In the summer of 2022, the German national government offered a €9 ($9.50) monthly train pass, a three-month deal that German Chancellor Olaf Scholz hailed as “one of the best ideas” by his government. The promotional ticket, designed to help residents cope with rising inflation and fuel costs as a result of Russia’s invasion of Ukraine, was easily purchased on busses and light rail and from vending machines using a European bank card or international credit card.
Compared with that short-lived deal, only 43% of Germans thought that public transit should cost no more than €49/month. Another recent survey found that 25% of Germans think public transit shouldn’t charge riders at all. But a study by Germany’s Ministry of Transport predicts that this price isn’t sustainable—transport companies continue facing rising energy costs, disrupted supply chains, and staffing shortages.
Is the subsidy worth it?
Currently, both the German federal and state governments each contribute €1.5 billion ($1.6 billion) to keep the national train pass at €49. Some states, such as Bavaria, where state-wide tickets are €29, have subsidized the pass even more. German think tank the Wuppertal Institute estimates that making train tickets €29 nationally would double demand.

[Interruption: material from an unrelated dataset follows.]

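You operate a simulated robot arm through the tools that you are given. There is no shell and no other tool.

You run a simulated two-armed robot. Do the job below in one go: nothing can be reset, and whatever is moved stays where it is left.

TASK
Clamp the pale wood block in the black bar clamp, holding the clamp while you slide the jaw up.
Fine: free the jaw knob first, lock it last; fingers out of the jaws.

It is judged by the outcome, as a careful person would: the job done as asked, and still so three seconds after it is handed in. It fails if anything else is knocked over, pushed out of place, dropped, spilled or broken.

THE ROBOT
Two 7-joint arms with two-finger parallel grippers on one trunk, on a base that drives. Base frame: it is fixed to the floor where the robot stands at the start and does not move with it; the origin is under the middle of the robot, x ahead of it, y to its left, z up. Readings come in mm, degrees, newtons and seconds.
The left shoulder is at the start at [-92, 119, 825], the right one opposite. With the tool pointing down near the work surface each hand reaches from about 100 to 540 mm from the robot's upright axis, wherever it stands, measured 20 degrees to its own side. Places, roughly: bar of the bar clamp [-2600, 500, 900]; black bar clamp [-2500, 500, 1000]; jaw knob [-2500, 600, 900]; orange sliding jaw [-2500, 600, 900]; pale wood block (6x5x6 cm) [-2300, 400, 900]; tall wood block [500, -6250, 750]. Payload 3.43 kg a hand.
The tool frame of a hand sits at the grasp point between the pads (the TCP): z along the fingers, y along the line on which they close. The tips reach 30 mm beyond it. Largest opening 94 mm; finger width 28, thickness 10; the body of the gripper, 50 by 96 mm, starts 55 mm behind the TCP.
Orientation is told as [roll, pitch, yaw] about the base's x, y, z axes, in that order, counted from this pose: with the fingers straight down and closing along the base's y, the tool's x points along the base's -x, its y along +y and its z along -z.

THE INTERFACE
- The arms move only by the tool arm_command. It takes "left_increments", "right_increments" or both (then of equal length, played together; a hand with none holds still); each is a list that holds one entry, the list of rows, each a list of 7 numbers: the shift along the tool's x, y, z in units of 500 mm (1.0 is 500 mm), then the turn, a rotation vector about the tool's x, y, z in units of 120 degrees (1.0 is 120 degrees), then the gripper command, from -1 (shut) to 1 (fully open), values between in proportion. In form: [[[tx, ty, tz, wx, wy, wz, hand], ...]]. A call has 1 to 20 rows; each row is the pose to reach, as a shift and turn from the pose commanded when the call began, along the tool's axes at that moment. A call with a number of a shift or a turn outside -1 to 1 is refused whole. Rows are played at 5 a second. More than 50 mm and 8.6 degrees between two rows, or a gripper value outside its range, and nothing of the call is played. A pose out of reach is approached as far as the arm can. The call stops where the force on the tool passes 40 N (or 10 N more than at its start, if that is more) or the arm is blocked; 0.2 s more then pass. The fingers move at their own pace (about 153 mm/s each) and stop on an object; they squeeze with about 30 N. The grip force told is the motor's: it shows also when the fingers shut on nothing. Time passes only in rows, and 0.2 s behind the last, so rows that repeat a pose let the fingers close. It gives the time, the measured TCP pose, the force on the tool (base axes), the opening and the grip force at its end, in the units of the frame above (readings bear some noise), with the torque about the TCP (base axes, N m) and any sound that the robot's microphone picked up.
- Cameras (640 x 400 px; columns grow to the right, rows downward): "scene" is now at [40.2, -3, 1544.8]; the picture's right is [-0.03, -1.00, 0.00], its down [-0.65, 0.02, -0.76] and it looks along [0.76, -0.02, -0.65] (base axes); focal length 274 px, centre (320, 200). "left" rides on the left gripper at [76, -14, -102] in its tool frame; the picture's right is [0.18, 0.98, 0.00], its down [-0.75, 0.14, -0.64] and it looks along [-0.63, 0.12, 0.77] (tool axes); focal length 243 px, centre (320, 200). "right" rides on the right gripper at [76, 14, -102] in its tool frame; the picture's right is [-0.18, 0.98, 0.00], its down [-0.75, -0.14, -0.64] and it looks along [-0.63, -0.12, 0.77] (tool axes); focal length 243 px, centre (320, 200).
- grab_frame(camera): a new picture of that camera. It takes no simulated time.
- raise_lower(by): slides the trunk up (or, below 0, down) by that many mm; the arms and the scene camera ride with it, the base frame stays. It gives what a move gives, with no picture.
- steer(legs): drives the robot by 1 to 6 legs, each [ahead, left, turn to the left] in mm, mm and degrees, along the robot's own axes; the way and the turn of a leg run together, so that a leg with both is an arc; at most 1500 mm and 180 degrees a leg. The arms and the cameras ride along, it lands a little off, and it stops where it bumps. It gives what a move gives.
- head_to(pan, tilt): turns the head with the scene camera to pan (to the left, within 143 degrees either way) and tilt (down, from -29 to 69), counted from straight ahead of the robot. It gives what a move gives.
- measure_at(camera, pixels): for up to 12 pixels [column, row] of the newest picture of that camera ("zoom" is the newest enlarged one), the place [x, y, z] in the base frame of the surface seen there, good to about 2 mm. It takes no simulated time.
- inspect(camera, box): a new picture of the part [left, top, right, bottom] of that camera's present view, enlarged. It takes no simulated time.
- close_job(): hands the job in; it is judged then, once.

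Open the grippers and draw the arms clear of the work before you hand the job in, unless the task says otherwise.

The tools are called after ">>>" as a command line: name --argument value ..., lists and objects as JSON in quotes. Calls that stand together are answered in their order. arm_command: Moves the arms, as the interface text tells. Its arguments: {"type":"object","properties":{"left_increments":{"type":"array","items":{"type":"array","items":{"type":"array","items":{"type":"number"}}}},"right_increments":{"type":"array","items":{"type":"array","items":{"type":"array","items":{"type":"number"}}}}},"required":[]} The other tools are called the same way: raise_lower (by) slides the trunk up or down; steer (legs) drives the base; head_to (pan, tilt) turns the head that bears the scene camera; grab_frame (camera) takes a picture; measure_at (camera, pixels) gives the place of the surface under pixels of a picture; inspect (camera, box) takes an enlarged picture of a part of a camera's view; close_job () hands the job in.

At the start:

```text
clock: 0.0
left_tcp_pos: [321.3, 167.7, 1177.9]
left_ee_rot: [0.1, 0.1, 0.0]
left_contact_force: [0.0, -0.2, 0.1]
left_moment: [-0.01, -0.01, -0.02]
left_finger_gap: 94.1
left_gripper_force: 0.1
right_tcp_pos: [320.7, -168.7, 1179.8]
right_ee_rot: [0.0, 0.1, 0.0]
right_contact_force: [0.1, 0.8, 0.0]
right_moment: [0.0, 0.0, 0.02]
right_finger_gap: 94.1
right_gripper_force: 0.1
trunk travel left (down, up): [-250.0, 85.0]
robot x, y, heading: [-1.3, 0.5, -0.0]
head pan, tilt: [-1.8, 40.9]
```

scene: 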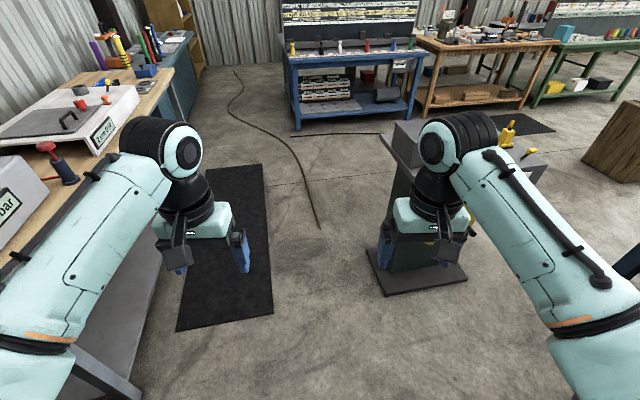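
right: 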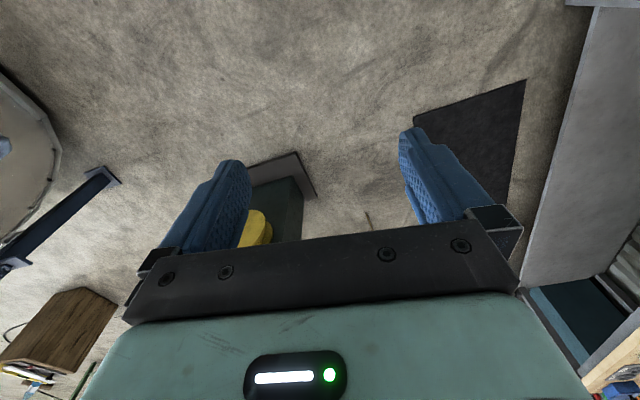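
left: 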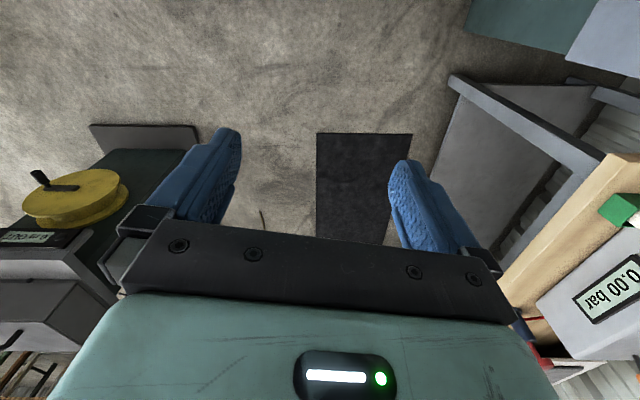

This could have a major positive environmental impact—the popularity of the €9 ticket prevented an estimated 600,000 tons of CO2 emissions per month.
Cost of living crisis
Rising transportation costs are only one part of the challenge Germans are facing. While Americans continue to feel the pinch of inflation at the grocery store and at restaurants (US consumer food prices rose by an estimated 4.9% in July), inflation rates for similar products in Germany is up 11%.
Germany’s economy continues to slowly bounce back from the Pandemic. Housing in Germany takes up less of a family’s income than in most rich countries, but it’s not uncommon for 10% of a household’s budget to be spent on energy. This is largely because 27% of their energy comes from natural gas, 55% of which was sourced from Russia before the invasion of Ukraine (as of June, Germany only sourced 25% of its gas from Russia).
Yet Germany is being creative about ways to bounce back from the Pandemic, and economic hurdles imposed by the war in Ukraine. In Berlin, residents between the ages of 18-23 are being encouraged to get back out in the city’s night life with a €50 culture card, courtesy of the city’s government.